Since clinging can be beneficial or harmful (my humble opinion), the outcome depends on what the object is that we cling to and the reason why we choose to cling. This is cause for serious self-evaluation from time-to-time. We don’t want to be too serious too often for that dynamic creates the opposite of clinging…namely fleeing. However, it is wise to pause once and again to consider what it is I am clinging to, and to ask oneself if it is healthy.

One of the most wonderful things to cling to isn’t an object, a relationship or even a concept. It is actually best described as a feeling, although it is also referred to as an expectation. The word which describes this feeling of expectation is hope, and without it we dry up and give up. Without hope, life becomes dull, boring, predictable, worthless, and simply undesirable. To the contrary, when one is full of hope life has purpose (no matter how difficult or tragic), more meaning, more wonder, and certainly more joy than a life void of it. To be without hope is to be filled with a sense of dread and impending doom. Such a tragic way to view and live life. But, alas, many do live this way.

So, here is a toast to living with hope. Hope that a loved one will come home from foreign soil.
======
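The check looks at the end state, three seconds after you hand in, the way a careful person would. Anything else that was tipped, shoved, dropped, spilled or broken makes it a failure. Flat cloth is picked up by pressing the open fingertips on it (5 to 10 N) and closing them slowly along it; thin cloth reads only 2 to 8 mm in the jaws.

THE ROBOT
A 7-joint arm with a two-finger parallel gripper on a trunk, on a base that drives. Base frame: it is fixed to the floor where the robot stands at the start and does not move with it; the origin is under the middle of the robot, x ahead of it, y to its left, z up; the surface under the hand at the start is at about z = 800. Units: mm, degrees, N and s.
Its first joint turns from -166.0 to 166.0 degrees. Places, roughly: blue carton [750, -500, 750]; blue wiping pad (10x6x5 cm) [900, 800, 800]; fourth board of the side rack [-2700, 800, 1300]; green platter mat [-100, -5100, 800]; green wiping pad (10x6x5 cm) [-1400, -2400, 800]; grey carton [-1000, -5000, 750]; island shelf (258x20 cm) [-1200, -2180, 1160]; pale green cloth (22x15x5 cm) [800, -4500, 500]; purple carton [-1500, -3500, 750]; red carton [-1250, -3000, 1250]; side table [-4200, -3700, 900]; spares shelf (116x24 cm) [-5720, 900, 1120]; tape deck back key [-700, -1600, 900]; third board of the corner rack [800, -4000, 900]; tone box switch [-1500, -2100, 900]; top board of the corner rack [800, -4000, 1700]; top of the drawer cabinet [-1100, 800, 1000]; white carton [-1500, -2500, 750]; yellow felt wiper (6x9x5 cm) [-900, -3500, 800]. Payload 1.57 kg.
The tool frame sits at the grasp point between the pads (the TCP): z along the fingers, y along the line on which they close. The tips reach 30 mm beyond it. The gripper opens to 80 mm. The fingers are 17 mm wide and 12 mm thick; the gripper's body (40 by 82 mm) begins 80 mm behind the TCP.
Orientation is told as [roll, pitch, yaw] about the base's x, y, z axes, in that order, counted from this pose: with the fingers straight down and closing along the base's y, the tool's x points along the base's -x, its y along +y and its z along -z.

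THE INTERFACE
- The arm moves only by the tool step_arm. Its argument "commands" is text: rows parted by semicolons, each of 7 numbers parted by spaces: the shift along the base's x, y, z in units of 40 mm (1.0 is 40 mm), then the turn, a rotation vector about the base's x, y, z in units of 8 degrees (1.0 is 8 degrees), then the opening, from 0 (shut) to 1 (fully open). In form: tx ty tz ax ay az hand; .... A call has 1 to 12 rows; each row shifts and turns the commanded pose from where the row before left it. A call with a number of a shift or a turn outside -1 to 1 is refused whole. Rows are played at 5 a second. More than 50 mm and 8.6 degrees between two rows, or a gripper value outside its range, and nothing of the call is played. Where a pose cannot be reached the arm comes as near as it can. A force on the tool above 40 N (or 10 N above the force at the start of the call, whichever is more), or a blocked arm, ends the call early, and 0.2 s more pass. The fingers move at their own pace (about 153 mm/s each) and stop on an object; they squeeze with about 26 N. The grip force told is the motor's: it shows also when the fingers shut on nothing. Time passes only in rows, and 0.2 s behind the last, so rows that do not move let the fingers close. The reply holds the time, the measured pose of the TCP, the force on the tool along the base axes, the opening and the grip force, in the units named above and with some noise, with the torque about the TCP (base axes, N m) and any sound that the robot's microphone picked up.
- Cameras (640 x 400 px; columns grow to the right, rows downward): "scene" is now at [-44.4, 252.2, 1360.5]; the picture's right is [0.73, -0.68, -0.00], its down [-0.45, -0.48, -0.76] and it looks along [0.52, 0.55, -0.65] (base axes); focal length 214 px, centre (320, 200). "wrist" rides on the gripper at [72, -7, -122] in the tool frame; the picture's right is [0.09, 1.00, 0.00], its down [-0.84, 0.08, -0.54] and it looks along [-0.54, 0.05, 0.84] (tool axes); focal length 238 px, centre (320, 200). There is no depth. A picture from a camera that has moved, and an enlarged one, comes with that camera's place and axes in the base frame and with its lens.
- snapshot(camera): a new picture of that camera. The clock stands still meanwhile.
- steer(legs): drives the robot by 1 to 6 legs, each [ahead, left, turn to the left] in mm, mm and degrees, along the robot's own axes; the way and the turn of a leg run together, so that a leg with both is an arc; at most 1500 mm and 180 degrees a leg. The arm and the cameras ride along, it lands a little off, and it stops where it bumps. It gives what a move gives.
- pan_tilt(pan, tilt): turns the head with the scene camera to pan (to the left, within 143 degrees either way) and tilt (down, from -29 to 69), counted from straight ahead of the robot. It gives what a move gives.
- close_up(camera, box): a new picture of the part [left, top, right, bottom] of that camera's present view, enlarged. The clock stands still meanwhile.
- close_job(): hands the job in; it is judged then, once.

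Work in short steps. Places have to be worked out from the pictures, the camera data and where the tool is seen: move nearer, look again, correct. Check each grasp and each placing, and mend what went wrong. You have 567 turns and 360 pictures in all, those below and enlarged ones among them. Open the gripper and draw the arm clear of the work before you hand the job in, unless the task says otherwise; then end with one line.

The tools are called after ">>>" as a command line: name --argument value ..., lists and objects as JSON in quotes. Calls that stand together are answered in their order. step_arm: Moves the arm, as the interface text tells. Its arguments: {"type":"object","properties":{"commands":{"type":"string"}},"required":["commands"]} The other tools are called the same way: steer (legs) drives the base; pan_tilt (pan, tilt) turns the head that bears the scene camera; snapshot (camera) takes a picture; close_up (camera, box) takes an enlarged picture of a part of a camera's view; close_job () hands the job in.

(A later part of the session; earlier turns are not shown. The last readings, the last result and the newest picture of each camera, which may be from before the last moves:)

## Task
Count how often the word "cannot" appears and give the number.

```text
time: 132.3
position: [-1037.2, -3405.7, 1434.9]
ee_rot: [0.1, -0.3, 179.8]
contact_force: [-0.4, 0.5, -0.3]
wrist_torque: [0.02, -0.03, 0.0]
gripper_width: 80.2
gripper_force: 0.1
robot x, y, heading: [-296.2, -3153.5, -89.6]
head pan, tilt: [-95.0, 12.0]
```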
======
Hope that a relationship will mend. Hope that a loss won’t be the end of things. Hope that there is a God who really does care and is in control. Hope that He loves you and you find Him. Hope that the sun will rise tomorrow and birds will sing their joyful songs. Hope that babies will grow old. Hope that older adults don’t become children again. Hope that one will always have a friend or two to count on. Hope that nothing can destroy one’s integrity. Hope that children in impoverished nations will be fed, clothed, educated, treated with dignity and allowed to become responsible adults. Hope that wars will cease and hunger end. Hope that cancer will be beaten. Hope that life has more pluses than minus’. And the list goes on and on. There is enough hope to go around for everyone so give hope a try…even if you aren’t up to it. As the Apostle Paul so eloquently expressed in his famous chapter on love (1 Corinthians13), “These three remain: faith, hope and love”. For hope to be bookended by faith and love makes it a very important verb to live by. May we all experience the blessing of hope every day of our lives.